A la veille de ses 50 ans, Louise Wimmer est une victime du système, une anonyme à la dérive. Après son divorce, elle se retrouve à la rue, avec sa voiture pour simple maison et la voix de Nina Simone comme unique carburant pour garder la tête haute. Un seul espoir l’anime : retrouver un toit pour repartir à zéro.

Devant un tel pitch, notre lecteur pourrait redouter le pire de ce que le cinéma social français a déjà produit : un pensum social sur la précarité ou un mélodrame pleurnichard et racôleur. Rien de tel ici. La force du film de Cyril Menneguin est précisement de ne pas prétendre tirer les larmes ou sonner l’alarme. C’est que son sujet n’est pas à proprement la précarité mais la vie quotidienne d’une "sans grade". Le titre du film annonce la couleur : Louise Wimmer est tout entier centré sur un personnage. Aussi, le cinéaste place-t-il sa caméra au plus près de sa comédienne, taillant la zone avec Louise, accompagnant ses pas, sans la juger et sans trop élargir le champ. La justesse du regard est telle que le film rend ainsi attachant un personnage a priori peu sympathique.

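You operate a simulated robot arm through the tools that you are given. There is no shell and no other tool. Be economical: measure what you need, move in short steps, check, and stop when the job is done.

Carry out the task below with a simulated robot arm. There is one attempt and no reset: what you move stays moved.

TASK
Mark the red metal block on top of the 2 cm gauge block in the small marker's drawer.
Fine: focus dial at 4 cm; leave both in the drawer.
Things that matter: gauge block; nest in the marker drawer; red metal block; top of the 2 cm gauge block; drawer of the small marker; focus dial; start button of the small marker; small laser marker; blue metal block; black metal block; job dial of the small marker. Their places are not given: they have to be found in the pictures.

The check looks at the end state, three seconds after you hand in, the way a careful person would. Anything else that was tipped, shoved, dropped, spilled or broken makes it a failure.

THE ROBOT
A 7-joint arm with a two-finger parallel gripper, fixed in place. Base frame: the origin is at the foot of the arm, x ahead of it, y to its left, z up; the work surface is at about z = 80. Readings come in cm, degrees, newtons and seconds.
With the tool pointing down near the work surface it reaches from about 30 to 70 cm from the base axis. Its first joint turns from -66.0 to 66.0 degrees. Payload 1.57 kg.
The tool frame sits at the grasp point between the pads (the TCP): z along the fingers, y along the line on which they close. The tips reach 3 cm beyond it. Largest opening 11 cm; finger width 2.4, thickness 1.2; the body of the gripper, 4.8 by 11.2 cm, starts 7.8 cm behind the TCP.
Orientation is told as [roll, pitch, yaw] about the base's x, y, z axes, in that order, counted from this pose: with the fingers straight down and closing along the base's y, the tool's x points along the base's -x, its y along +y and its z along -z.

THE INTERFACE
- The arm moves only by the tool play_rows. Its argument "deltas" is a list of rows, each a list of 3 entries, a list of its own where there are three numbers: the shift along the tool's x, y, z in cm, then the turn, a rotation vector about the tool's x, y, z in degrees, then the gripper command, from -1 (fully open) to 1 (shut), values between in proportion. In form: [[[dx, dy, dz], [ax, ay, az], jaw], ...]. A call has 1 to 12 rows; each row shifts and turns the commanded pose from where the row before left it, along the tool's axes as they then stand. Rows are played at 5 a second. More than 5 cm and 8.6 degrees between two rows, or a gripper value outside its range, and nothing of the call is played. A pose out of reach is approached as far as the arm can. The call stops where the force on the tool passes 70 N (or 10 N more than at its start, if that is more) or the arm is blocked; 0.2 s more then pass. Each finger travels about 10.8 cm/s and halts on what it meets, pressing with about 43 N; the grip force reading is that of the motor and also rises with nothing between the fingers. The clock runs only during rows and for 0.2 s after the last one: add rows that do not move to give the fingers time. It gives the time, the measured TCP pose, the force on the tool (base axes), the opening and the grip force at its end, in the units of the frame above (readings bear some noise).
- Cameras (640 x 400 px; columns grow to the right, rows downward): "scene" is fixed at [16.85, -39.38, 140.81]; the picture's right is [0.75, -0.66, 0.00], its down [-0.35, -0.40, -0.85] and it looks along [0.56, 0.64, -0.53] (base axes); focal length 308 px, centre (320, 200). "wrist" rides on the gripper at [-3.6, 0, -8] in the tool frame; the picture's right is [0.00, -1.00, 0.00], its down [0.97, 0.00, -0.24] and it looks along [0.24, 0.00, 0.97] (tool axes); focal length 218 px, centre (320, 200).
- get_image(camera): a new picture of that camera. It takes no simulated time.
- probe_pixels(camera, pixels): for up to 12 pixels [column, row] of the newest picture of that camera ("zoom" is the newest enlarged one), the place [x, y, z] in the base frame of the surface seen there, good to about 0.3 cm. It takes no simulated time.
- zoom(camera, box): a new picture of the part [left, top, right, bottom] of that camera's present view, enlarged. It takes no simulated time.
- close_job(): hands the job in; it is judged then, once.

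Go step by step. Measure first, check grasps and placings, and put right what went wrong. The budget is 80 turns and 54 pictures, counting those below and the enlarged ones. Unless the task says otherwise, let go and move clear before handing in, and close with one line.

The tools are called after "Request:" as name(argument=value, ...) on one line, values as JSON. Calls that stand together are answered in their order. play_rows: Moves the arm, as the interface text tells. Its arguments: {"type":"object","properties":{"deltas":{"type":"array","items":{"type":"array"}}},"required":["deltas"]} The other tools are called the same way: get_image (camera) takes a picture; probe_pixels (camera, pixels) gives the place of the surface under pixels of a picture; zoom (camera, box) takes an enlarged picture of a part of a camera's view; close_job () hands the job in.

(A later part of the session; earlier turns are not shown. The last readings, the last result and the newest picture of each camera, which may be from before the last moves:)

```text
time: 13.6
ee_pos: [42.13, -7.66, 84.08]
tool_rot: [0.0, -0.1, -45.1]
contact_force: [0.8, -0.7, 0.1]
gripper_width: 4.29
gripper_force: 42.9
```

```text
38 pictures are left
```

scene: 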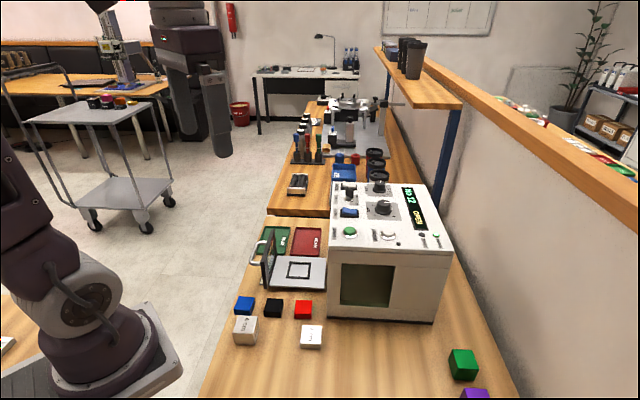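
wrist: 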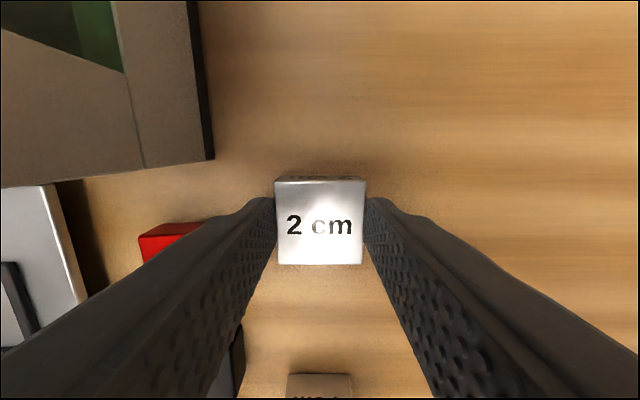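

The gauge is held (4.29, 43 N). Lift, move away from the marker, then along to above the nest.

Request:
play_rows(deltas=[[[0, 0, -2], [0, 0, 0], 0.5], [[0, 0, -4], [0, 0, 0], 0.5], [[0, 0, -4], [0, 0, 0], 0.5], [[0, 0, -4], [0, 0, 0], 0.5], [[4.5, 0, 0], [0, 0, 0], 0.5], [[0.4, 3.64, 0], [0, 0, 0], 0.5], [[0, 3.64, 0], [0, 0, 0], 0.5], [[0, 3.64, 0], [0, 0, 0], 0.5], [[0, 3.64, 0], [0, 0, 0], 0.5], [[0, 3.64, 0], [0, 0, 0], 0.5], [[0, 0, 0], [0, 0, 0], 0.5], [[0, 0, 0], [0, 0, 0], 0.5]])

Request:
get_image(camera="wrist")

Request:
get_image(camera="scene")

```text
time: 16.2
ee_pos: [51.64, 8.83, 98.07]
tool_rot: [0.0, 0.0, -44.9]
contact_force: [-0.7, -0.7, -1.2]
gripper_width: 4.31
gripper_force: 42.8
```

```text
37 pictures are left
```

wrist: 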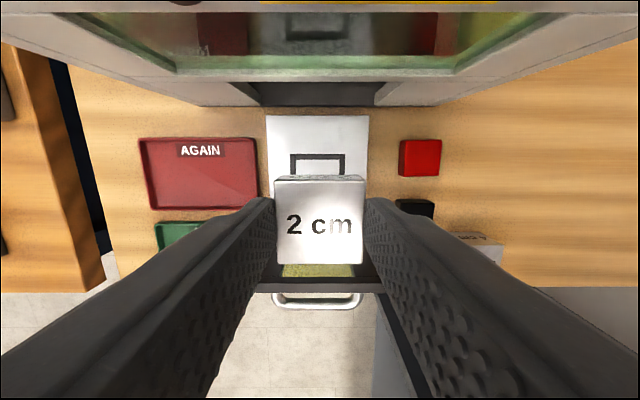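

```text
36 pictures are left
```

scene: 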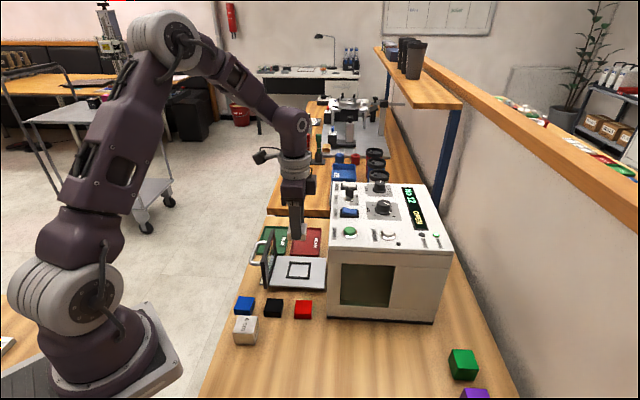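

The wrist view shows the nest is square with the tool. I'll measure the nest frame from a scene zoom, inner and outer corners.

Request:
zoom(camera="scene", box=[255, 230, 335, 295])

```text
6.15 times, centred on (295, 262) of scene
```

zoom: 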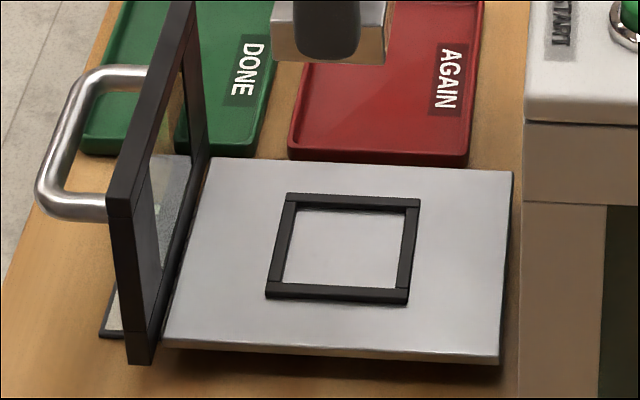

Car, là n’est pas la moindre qualité du film, le cinéaste ne nous propose pas une jolie petite victime à plaindre. Il nous livre le portrait d’une femme entière, parfois désagréable, une battante au caractère bien trempé. Louise n’est ni un ange, ni une femme fragile, encore moins une figure exemplaire. Elle syphonne des réservoirs de voiture, grignotte les restes de plateaux repas, elle offre son corps à des inconnus, boit trop de bière et claque le beignet aux hommes bien intentionnés qui s’approchent un peu trop d’elle. 

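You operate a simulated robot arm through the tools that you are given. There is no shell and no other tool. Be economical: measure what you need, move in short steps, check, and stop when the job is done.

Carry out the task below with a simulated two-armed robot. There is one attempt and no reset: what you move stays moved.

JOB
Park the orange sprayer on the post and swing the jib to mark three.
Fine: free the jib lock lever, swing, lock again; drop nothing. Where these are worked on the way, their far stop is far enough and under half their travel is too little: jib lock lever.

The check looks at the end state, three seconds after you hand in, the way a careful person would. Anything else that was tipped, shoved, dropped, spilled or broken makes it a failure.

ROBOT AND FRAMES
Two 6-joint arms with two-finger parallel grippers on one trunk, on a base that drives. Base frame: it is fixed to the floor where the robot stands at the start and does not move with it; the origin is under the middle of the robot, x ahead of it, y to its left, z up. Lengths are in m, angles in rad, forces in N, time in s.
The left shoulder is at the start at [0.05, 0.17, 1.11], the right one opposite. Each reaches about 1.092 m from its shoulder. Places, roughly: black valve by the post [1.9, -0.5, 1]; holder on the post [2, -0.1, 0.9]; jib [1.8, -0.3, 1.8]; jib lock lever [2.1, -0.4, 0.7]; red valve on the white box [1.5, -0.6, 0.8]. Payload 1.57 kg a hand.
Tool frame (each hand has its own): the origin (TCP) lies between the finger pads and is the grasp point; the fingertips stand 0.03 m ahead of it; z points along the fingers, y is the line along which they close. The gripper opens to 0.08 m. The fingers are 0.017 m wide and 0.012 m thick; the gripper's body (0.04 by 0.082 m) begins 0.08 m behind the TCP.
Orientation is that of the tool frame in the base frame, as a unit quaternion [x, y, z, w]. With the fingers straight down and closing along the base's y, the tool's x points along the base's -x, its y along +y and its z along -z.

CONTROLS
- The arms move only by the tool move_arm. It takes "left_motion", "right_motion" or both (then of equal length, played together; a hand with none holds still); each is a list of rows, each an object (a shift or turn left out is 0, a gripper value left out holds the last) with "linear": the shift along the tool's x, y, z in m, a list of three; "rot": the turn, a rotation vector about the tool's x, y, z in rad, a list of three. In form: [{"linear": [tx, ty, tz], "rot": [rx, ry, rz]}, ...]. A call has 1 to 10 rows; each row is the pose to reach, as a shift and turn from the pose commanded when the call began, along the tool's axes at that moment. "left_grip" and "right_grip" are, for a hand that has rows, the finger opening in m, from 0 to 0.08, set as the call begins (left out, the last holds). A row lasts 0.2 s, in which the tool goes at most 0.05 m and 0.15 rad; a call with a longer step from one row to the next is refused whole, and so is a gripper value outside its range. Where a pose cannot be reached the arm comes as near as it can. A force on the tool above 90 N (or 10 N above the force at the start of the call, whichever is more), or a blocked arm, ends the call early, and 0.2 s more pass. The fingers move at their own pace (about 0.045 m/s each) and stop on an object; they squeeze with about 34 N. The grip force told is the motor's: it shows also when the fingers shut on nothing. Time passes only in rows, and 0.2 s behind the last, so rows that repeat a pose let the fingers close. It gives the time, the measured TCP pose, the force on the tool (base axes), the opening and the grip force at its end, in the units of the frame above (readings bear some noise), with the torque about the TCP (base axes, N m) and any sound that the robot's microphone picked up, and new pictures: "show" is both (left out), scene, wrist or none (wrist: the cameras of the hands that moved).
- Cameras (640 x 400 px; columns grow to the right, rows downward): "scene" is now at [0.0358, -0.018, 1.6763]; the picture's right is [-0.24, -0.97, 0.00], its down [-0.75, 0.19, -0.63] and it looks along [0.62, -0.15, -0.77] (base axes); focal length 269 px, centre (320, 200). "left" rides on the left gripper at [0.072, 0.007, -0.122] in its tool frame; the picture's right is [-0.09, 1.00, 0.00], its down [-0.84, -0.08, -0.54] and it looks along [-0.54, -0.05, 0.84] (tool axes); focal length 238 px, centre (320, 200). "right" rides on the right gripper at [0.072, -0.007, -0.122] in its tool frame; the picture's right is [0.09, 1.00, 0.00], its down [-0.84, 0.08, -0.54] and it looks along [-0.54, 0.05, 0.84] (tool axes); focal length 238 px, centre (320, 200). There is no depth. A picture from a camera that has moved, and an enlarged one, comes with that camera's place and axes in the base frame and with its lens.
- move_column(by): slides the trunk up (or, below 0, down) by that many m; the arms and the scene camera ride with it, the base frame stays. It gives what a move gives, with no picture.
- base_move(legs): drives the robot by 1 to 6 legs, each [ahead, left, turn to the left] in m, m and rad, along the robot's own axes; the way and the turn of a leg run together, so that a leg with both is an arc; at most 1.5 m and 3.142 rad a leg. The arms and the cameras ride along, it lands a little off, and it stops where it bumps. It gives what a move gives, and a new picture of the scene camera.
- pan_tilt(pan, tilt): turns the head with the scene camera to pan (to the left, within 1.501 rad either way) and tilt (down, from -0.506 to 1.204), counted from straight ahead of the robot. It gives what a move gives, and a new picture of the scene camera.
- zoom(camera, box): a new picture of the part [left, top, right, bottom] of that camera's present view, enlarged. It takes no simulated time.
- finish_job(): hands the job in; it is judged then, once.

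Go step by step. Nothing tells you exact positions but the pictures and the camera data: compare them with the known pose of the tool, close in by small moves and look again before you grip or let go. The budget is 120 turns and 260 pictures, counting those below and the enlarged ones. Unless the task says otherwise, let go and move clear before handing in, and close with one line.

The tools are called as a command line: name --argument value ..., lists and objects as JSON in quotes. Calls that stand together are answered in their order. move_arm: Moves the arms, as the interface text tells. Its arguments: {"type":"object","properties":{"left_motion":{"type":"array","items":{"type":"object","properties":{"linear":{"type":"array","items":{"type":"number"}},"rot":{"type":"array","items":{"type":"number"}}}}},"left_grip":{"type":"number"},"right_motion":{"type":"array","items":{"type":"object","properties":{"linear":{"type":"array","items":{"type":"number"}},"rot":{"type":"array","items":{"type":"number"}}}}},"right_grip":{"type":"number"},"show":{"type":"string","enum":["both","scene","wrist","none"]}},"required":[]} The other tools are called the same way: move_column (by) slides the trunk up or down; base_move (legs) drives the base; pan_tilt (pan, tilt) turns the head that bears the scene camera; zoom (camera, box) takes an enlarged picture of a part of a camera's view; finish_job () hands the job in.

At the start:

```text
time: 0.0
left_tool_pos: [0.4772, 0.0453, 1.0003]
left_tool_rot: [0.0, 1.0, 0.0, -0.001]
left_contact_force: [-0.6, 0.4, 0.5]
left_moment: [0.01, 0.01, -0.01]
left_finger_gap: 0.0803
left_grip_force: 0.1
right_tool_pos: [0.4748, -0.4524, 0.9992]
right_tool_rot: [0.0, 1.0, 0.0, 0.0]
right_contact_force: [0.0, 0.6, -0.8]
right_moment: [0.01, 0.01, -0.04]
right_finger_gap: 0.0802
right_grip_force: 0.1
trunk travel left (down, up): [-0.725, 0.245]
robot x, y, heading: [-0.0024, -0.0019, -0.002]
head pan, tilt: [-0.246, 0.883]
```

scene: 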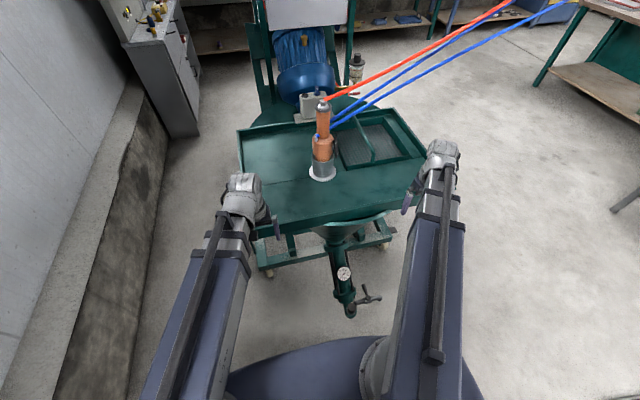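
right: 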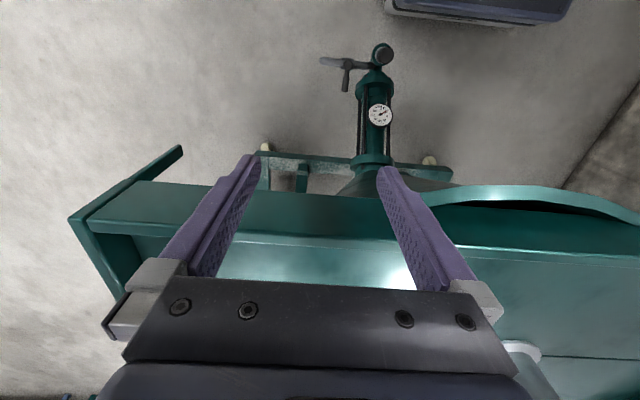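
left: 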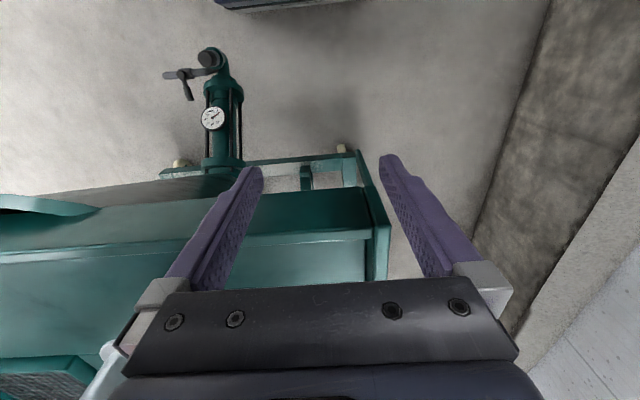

Si le film de Cyril Menneguin n’a rien d’un documentaire, la précision du scénario, son souci du détail et son sens de la nuance dans la conduite du récit rappellent le passé de documentariste du cinéaste. On pense également aux frères Dardenne devenus l’étendard et l’étalon multi-palmé du cinéma réaliste et social des années 2000. Le rapprochement est d’autant plus tentant ici que Louise Wimmer nous rappelle un rien la jeune Rosetta, l’héroïne du film éponyme des Dardenne. Pour  incarner Louise, Cyril Menneguin a choisi Corinne Maserio, actrice peu connue qui tient pour la première fois un grand rôle à l’écran. Le cinéaste qui, avant Jacques Audiard, avait découvert le potentiel de Tahar Rahim à l’écran, prouve une nouvelle fois son incroyable flair : l’interprétation à fleur de peau de Corinne Masiero est tout à fait remarquable, l’actrice nous rendant subitement inoubliables le visage et la destinée d’une anonyme.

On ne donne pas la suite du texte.